中学受験に必要な語彙や常識も、小学生が一般的に学校で習う内容を大きく超えています。たとえば中学受験の国語の問題文は、中高生あるいは大人が読むような新書から出典されることが少なくありません。抽象的な熟語や慣用句、あまり使わないような故事成語などがよく出てきます。また、問題文には、「文化習慣」「言語コミュニケーション」「文芸論」などをテーマにした文章が頻出ですが、中学受験をしなければ、小学生がまずふれることのない内容ばかりです。中学受験生にとっての常識は、一般の小学生にとって常識とはいえないことが少なくないのです。

●語彙力や常識を身に付けるには?
このように、中学受験に必要な語彙や常識は多様で、しかも一般的な小学生にはなじみの薄いものが少なくありません。場当たり的にテレビを見たり本を読んだりしていても、なかなか身に付かないと思います。それではどうしたよいのでしょうか? やはり、受験に必要とされそうな知識に、優先的にふれていく方法が効率的です。

たとえば、受験の社会では、「時事問題」と称して、現代社会の問題点や話題に関する問いが頻出です。「時事問題対策」には、新聞(子ども新聞を含む)を読んだり、テレビのニュース番組を見たりすることが、非常に効果的です。また、国語において「言語・コミュニケーション」のテーマに関する問題文が苦手なら、それをテーマにした問題文を10本くらい読んでみるとよいでしょう。

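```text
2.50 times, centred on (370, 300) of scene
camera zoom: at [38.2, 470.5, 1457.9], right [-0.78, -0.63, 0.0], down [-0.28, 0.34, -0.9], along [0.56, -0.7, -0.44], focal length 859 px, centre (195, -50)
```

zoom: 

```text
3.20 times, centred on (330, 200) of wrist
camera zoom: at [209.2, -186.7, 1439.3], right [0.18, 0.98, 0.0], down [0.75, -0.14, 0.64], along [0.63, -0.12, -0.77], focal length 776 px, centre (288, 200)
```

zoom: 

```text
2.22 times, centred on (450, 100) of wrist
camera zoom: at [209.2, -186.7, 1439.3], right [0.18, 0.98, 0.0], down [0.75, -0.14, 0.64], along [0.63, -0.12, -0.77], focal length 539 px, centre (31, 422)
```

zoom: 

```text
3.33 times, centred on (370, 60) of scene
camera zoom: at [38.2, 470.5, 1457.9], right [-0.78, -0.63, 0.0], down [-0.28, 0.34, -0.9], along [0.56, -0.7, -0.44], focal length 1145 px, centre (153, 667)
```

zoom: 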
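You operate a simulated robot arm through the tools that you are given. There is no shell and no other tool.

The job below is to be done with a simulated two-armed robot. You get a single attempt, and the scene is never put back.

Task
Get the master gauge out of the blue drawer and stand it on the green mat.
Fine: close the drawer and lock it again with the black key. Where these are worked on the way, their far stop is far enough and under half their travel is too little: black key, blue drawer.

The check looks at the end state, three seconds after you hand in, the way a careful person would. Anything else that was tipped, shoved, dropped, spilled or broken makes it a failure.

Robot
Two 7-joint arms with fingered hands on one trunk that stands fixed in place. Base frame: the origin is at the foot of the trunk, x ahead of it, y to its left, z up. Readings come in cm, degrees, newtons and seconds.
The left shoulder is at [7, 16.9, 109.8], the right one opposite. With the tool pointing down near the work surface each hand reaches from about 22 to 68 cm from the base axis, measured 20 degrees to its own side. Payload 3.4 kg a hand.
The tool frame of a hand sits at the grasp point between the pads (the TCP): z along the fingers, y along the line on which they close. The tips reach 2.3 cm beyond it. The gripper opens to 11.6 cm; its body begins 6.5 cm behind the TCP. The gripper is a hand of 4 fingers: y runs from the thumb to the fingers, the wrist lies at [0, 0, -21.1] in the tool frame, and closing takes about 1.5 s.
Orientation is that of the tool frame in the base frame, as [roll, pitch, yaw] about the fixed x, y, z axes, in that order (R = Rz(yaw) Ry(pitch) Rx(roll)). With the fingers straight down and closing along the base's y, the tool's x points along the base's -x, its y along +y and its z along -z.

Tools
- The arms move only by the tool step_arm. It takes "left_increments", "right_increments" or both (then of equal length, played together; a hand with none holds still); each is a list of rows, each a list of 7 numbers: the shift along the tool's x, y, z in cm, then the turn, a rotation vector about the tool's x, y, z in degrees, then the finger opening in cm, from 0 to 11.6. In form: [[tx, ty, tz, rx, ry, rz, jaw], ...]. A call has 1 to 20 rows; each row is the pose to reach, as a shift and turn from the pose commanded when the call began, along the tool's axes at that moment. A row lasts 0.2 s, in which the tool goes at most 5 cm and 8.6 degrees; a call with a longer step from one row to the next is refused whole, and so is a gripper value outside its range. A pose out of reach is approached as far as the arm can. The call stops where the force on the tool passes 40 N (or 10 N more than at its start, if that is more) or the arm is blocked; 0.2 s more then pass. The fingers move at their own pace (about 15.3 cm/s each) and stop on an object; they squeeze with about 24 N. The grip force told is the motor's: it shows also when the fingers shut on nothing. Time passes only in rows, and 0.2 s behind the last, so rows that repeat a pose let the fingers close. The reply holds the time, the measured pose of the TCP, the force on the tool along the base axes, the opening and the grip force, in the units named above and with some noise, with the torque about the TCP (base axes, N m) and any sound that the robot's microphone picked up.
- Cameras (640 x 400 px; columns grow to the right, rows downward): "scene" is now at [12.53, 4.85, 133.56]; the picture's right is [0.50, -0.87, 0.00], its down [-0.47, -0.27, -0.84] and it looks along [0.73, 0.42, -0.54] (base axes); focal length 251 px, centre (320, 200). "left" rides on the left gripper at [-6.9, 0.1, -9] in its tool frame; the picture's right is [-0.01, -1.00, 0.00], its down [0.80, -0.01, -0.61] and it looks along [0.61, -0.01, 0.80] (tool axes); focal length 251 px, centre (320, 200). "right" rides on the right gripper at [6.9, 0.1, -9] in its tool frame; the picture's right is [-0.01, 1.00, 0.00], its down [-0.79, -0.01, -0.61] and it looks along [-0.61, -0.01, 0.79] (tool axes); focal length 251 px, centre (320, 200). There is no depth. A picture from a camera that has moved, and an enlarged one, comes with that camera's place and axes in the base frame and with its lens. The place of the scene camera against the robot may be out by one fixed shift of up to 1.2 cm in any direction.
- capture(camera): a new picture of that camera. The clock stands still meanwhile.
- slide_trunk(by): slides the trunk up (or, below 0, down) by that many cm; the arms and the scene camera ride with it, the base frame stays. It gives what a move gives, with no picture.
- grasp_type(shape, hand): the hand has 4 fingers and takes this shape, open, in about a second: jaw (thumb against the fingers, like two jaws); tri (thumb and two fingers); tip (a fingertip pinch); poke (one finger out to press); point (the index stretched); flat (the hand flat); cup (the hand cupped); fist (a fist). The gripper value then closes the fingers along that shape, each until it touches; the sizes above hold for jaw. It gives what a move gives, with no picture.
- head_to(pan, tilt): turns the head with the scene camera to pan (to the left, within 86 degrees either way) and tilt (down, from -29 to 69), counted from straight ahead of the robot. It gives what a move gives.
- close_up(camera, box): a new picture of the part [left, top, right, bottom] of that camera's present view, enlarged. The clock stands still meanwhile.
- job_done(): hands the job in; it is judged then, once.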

同じような内容であることが多く、読むことでそれらが常識として身に付いていくことでしょう。
このように、漠然と「何から」語彙や常識を身に付けようと考えるのではなく、「何を」身に付けたいから「何を使うか」と考えるべきだと思います。さらに、受験までに残された時間にも左右されることでしょう。たとえばお子さまの場合、5年生という学年を考えると、読書よりも単語の練習帳で毎日15分程度の学習を続ける方が語彙力をつけるには効果的だと思います。

●低学年から、日常から……
ただし、受験に必要な「語彙力」や「常識」を付けるために、本を読んだり、テレビを見たりするのは、あまり面白いこととはいえないでしょう。できれば、楽しみながら、興味を持ちながら学ぶのが理想です。そのためにはどうしたらよいでしょうか。それには、余裕を持って始めることです。たとえば、低学年や中学年であればまだまだ時間はあります。本を楽しみながら読んで、ついでに語彙も身に付けられることでしょう。

読書を学習とは考えずに、日常の中の楽しみとして習慣付けるのです。そして、その時に好きな本だけではなく、もっとジャンルを広げていろいろな本を読んでいきましょう。そうすれば、語彙はもちろん、受験に必要な常識も知らないうちに増えていきます。このような低学年からの、日常の生活の中での積み上げが、ゆるぎない知識や知恵を培っていくのだと思います。



プロフィール


小泉浩明

桐朋中学・高校、慶応大学卒。米国にてMBA取得後、予備校や塾を開校。現在は平山入試研究所を設立、教材開発など教務研究に専念。著作に「まとめ これだけ!国語(森上教育研究所スキル研究会)」などがある。